THE TASKS:
1. In the reading passage, find "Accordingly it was" and reproduce everything up to and including "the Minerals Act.".
2. Go on with the reading passage that begins "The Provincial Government" from its last line.

READING PASSAGE:
The Provincial Government Act, 69 of
1986 again reorganised the structure of provincial government.
Administrators and Executive
Committees appointed by the State
President replaced Provincial Councils. This obtained until its
repeal by the Interim Constitution
of 1993. The force of ordinances
was not expanded upon.
Accordingly it was clear, so the
submission goes, that in 1992 when the TPO was amended, it could not
have been intended to bring
mining within the scope of application
of section 11. The ordinance had no force in that regard. The first
respondent continues
the submission by saying that the State
President’s appointees could legislate in the broad terms that
they did, safe in
the knowledge that the section could not be
interpreted to convey that mining was a “non-agricultural”
activity.
It was unlikely that they governed the province, ignorant
of the provisions of the Minerals Act.
With the advent of the 1996
Constitution a new legislative scheme obtained. The transition to
this new scheme was controlled by
Schedule 6 of the Constitution,
which defined “old order legislation” as being
legislation enacted before the advent
of the 1993 Interim
Constitution. Item 2 of Schedule 6 of the Constitution provides that
all law that was in force when the Constitution
took effect
continues in force subject to amendment or repeal and consistency
with the Constitution and provides further in subitem
2(2)(a) that

[o]ld
order legislation that continues in force …
does
not have a wider application territorially or otherwise, than it had
before the previous Constitution took effect unless
subsequently
amended to have a wider application …’
The argument is developed further
that before the 1993 Interim Constitution came into force section 11
of the TPO did not require
provincial planning approval for mining
and that consequently the effect of Schedule 6 of the 1996
Constitution was that that
situation persisted. In other words it
gained no (otherwise) wider application
, which it could only
do by subsequent amendment.
That amendment occurred in 2008 with
the passing of the KwaZulu-Natal Town Planning Ordinance Amendment
Act, 3 of 2008. The amendment
Act cosmetically amended the TPO by,
inter alia
, substituting the expression “responsible
Member of the Executive Council” for the expression
“Administrator”,
“municipality” for “local
authority”, “municipal area” for “Natal”,
and so forth.
Insofar as section 11 was concerned the key amendment
was to sub-section 11(6) which in the 2008 amendment now read:

(6)
For the purposes of this section“
development”

INFORMATION PROVIDED:
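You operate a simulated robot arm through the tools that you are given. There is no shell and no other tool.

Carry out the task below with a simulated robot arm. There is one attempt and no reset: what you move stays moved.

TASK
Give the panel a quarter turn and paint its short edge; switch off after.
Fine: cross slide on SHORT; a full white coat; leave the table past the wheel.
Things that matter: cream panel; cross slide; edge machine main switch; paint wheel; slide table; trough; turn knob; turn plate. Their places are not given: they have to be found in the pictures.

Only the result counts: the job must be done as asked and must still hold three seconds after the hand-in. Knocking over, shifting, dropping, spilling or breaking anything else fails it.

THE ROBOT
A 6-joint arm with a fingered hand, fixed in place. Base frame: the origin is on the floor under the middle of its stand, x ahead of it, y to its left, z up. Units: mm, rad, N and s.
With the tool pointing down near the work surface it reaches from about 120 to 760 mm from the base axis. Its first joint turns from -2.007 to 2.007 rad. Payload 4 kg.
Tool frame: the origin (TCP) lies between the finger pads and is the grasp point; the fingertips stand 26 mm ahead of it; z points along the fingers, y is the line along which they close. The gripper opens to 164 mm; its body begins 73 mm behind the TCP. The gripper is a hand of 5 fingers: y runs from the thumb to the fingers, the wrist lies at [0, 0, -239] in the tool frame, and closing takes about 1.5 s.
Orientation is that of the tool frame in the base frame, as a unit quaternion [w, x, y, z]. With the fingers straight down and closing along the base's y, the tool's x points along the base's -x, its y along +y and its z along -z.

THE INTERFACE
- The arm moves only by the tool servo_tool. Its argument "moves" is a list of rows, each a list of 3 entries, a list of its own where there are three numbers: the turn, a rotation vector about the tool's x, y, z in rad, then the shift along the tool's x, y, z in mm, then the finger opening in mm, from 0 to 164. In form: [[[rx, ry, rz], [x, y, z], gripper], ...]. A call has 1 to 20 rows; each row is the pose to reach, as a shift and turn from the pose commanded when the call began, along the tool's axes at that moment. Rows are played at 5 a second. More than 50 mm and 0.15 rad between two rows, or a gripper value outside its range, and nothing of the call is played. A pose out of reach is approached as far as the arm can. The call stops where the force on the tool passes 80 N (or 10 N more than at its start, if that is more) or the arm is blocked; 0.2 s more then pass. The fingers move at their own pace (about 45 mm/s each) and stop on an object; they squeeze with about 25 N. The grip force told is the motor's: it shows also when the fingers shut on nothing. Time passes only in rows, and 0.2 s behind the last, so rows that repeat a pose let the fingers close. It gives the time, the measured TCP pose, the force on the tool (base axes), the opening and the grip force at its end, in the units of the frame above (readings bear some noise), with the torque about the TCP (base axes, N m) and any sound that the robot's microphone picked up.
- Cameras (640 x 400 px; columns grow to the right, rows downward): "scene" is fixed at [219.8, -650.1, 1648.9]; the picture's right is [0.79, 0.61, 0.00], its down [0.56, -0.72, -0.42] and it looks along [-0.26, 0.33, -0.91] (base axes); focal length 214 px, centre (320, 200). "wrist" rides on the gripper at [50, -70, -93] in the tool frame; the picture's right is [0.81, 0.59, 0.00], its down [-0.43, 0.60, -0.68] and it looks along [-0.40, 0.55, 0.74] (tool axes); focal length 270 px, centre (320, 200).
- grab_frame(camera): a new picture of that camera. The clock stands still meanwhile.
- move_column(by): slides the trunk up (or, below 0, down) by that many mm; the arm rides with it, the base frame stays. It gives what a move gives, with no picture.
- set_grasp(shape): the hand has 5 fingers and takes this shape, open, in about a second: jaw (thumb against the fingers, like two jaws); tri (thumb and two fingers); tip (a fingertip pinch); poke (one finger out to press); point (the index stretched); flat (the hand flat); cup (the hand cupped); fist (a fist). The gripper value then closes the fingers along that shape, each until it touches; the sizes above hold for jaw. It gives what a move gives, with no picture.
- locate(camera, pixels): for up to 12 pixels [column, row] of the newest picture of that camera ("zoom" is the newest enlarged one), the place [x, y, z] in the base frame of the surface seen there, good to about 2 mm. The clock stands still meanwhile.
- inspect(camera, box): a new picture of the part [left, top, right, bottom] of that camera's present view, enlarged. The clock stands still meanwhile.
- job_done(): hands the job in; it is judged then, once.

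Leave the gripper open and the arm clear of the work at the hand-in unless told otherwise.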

RESPONSE LIST:
1.
Accordingly it was clear, so the
submission goes, that in 1992 when the TPO was amended, it could not
have been intended to bring
mining within the scope of application
of section 11. The ordinance had no force in that regard. The first
respondent continues
the submission by saying that the State
President’s appointees could legislate in the broad terms that
they did, safe in
the knowledge that the section could not be
interpreted to convey that mining was a “non-agricultural”
activity.
It was unlikely that they governed the province, ignorant
of the provisions of the Minerals Act.

2.
means the carrying out of building, construction, engineering, mining
or other operations on, under or over any land, and a material
change
to the existing use of any building or land without subdivision, but
it does not include—
(
a
)
the construction or use of the first dwelling and outbuildings or
improvements usually associated therewith on a separately registered

subdivision, including a secondary self contained residential unit
which may be attached or detached but must be clearly associated
with
the first dwelling house and may not exceed 80m
2
;
(
b
)
the construction or use of any dwelling and outbuildings usually
associated therewith for the settlement of a traditional household
on
land on which a traditional community recognised in terms of section
2 (5) (
b
) of the KwaZulu-Natal Traditional Leadership and
Governance Act, 2005 (Act No. 5 of 2005), lawfully resides;
(
c
)
land used for the cultivation of crops or the rearing of animals;
(
d
)
the carrying out of works required for the maintenance or improvement
of an existing road within its existing boundaries;
(
e
)
the provision of any engineering services in accordance with the
municipality’s integrated development plan; and
(
f
)
the maintenance and repair of engineering services.’
It will immediately be appreciated
that sub-section 11(6) of the TPO, after the 2008 amendments, is
identical to section 38(3)
of the KZNPD Act, which followed but
eighteen months later.
The 2008 amendment of the TPO is
indicative of the provincial government’s appreciation of the
correct position in law when
it introduced mining as an activity
requiring provincial planning authorisation. Accordingly, when
mining commenced in 2002,
the TPO did not envisage planning approval
from the provincial government.
The first respondent’s argument
is most persuasive.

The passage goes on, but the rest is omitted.